Stated problem 1.
Print again only this span: the line with "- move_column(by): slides", the line with "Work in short", and all lines between them, exactly as given.

::: Extract to read :::

My legislative aide, Gerald Fraas, and administrative assistant, Amanda Johnson, are also available to assist you with matters related to the state of Nebraska and the Legislature. You can follow along with the Nebraska Legislature at www.nebraskalegislature.gov.

Published in the Grand Island Independent 4/10/2021

Column, March 20, 2021
March 24th, 2021

I hope everyone has weathered the storms this past week and is looking forward to the spring weather we should, hopefully, be blessed with in the near future. This week, my priority bill, LB371, was heard and advanced on the floor. It wasn’t an uncontested discussion, but did conclude with a vote of 38 senators in support, five in opposition, and five abstentions.

LB371 is legislation that would exempt games of chance pursuant to the Nebraska Racetrack Gaming Act from the list of activities prohibited within the proximity of an ongoing fair. For Grand Island, changing this law is a critical need. Fonner Park is defined in state law as the place where the State Fair must occur. Should Fonner Park choose to construct a casino, which is almost certainly a given, the forced closure that the pre-existing law mandates would be to Grand Island’s economic detriment. We expect that any casino facility would create jobs and drive tourism, and the sudden forced closure of that facility could have an impact on tourism levels and on those who work at the facility. We need to ensure that Grand Island is able to reap the full economic benefit of the Racetrack Gaming Act on a consistent basis.

I do recognize and respect the opposition to our bill. Those who are averse to gambling on moral or religious grounds are entitled to their voice and their vote. One of the most vocal concerns was what the healthy separation of gaming and a fair would look like, and if having games-of-chance near a fair would result in parents leaving their children at the midway in order to gamble. Other senators quickly responded that said action is already a possibility at the fair, with bingo or the beer garden, and that we could ponder the “what-ifs” of this situation for hours. In my conversations with Fonner Park, it has been made abundantly clear that there will exist a strong separation between the gaming operations and the State Fair. The fair will remain the fair, and the casino will be the casino.

We did see senators who traditionally oppose efforts related to gambling stand in support of LB371, and I appreciate their being vocal during the debate. LB371 was lauded as being a necessity given the overwhelming support by the voters of Racetrack Gaming Act. I agree, not only for Grand Island, but for Columbus and Hastings and other communities that may fit the criteria in the future.

LB371 will have two more rounds of consideration by the Legislature. I will continue working forward on this bill and look forward to seeing its eventual final passage.

Changing focus, I’d like to congratulate Mr. Brody Arrants of Grand Island Senior High School on his state wrestling championship, and the Grand Island Central Catholic boys basketball team on their state championship. I’m incredibly proud of the athletic accomplishments of our young athletes and also their academic accomplishments.

As always, please contact me with your support, opposition or questions on any legislative bill or issue. My legislative aide, Gerald Fraas, and administrative assistant, Amanda Johnson, are also available to assist you with matters related to the state of Nebraska and Legislature. You can follow along with the Nebraska Legislature at www.nebraskalegislature.gov.

Published in the Grand Island Independent 3/20/2021

Column, March 8, 2021
March 8th, 2021

Since I last wrote, things have quieted in Lincoln, but only temporarily. Our committee meetings are quickly coming to an end, and we’ll soon begin daylong floor debate for the remainder of the 2021 session. My last committee hearing of 2021 concluded Thursday afternoon and my last bill (LB603) was heard on Feb. 25. My team and I are now turning our attention to the floor debate, both for my legislation and for the purpose of being vocal in support or opposition of others’ legislation.

::: Information supplied :::

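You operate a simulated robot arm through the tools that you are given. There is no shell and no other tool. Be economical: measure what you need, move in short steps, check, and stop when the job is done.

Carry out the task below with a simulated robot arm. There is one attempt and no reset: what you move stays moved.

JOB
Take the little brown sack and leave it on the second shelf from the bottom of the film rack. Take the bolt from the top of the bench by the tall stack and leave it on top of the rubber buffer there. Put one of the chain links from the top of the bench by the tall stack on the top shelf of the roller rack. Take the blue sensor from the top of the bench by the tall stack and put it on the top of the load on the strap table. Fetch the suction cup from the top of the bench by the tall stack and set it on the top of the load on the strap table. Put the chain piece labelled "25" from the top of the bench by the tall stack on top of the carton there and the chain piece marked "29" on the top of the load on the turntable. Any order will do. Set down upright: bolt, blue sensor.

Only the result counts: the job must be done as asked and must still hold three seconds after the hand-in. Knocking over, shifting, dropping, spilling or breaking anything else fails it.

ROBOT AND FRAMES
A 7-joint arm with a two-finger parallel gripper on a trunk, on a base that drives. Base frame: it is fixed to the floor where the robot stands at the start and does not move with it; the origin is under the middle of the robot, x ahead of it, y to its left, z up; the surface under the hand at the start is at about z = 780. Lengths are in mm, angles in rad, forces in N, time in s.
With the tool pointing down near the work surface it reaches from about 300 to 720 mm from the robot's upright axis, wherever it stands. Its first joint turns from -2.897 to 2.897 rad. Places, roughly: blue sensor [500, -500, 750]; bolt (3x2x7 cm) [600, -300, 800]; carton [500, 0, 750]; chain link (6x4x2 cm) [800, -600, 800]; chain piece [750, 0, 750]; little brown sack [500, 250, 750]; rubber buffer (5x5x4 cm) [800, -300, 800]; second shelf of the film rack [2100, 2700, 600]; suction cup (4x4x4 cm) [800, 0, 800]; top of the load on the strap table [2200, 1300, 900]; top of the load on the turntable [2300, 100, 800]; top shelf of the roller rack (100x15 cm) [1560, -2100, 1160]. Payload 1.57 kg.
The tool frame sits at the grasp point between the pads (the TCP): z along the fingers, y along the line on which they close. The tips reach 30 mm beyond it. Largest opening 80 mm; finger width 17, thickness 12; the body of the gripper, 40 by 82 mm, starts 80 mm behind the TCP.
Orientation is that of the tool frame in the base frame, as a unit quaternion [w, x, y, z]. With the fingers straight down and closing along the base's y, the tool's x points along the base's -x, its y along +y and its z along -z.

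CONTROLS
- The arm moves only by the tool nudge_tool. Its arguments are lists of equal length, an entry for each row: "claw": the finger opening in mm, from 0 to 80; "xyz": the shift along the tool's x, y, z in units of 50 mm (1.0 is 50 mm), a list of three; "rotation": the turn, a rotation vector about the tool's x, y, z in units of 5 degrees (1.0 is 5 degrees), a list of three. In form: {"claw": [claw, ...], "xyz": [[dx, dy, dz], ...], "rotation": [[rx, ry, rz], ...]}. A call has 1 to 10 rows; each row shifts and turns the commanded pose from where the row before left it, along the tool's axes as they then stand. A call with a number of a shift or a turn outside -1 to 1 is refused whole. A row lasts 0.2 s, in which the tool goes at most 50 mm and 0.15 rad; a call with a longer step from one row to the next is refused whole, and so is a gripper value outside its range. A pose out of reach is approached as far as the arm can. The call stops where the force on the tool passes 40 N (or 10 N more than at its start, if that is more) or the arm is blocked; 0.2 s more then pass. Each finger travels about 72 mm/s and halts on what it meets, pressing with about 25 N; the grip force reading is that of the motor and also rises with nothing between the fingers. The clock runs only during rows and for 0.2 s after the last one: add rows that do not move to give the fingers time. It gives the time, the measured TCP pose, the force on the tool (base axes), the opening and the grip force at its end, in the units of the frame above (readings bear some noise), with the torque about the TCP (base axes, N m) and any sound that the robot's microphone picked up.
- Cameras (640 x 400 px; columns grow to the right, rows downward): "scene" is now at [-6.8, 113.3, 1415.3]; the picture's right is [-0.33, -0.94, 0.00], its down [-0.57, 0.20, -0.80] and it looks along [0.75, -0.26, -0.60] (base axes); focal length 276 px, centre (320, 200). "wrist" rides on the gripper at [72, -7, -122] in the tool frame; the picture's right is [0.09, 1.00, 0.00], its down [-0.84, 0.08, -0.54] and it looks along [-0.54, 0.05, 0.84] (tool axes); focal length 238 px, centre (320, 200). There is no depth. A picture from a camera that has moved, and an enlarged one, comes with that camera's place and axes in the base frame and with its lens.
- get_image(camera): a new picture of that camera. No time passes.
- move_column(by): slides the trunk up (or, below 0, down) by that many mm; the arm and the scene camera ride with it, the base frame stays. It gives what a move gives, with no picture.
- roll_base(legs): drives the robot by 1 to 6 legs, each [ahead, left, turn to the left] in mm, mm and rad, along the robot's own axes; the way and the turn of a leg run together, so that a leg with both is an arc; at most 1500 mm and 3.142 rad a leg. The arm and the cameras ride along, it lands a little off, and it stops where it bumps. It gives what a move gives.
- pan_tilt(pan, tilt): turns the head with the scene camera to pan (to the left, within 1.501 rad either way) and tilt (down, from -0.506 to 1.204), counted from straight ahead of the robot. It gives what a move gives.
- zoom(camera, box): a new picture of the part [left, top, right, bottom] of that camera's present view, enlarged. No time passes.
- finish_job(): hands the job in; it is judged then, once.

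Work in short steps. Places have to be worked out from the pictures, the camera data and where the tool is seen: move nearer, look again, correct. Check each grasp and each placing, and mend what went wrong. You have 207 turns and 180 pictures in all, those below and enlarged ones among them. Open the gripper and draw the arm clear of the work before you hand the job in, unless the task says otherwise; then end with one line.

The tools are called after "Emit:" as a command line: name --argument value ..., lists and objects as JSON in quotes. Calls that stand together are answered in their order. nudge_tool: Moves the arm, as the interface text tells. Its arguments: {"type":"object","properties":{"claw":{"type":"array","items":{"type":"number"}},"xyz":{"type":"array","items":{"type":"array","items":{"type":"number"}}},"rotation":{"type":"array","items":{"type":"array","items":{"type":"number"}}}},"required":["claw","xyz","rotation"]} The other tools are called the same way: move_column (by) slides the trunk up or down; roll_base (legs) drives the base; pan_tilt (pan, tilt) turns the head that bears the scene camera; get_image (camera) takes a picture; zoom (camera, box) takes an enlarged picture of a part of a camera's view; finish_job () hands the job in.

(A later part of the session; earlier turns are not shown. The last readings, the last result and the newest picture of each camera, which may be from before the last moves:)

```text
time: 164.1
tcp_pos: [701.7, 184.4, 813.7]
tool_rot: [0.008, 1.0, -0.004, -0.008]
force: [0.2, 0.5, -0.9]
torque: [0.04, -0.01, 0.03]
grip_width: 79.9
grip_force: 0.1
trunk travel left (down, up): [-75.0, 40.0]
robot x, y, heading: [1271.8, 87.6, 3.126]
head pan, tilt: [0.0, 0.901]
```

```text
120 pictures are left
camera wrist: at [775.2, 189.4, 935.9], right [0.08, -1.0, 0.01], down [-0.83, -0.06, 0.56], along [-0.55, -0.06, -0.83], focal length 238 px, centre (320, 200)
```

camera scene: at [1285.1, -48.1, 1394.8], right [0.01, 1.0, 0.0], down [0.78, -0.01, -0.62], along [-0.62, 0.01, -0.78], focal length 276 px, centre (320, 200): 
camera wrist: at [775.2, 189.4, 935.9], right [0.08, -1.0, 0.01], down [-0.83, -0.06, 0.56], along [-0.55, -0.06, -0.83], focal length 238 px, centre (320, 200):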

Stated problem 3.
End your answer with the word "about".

:::

Stated problem 2.
Could you quote the extract to read from "Published in the Grand Island Independent 3/20/2021" up to and including "of others’ legislation."?

Full solution 1.
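- move_column(by): slides the trunk up (or, below 0, down) by that many mm; the arm and the scene camera ride with it, the base frame stays. It gives what a move gives, with no picture.
- roll_base(legs): drives the robot by 1 to 6 legs, each [ahead, left, turn to the left] in mm, mm and rad, along the robot's own axes; the way and the turn of a leg run together, so that a leg with both is an arc; at most 1500 mm and 3.142 rad a leg. The arm and the cameras ride along, it lands a little off, and it stops where it bumps. It gives what a move gives.
- pan_tilt(pan, tilt): turns the head with the scene camera to pan (to the left, within 1.501 rad either way) and tilt (down, from -0.506 to 1.204), counted from straight ahead of the robot. It gives what a move gives.
- zoom(camera, box): a new picture of the part [left, top, right, bottom] of that camera's present view, enlarged. No time passes.
- finish_job(): hands the job in; it is judged then, once.

Work in short steps. Places have to be worked out from the pictures, the camera data and where the tool is seen: move nearer, look again, correct. Check each grasp and each placing, and mend what went wrong. You have 207 turns and 180 pictures in all, those below and enlarged ones among them. Open the gripper and draw the arm clear of the work before you hand the job in, unless the task says otherwise; then end with one line.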

Full solution 2.
Published in the Grand Island Independent 3/20/2021

Column, March 8, 2021
March 8th, 2021

Since I last wrote, things have quieted in Lincoln, but only temporarily. Our committee meetings are quickly coming to an end, and we’ll soon begin daylong floor debate for the remainder of the 2021 session. My last committee hearing of 2021 concluded Thursday afternoon and my last bill (LB603) was heard on Feb. 25. My team and I are now turning our attention to the floor debate, both for my legislation and for the purpose of being vocal in support or opposition of others’ legislation.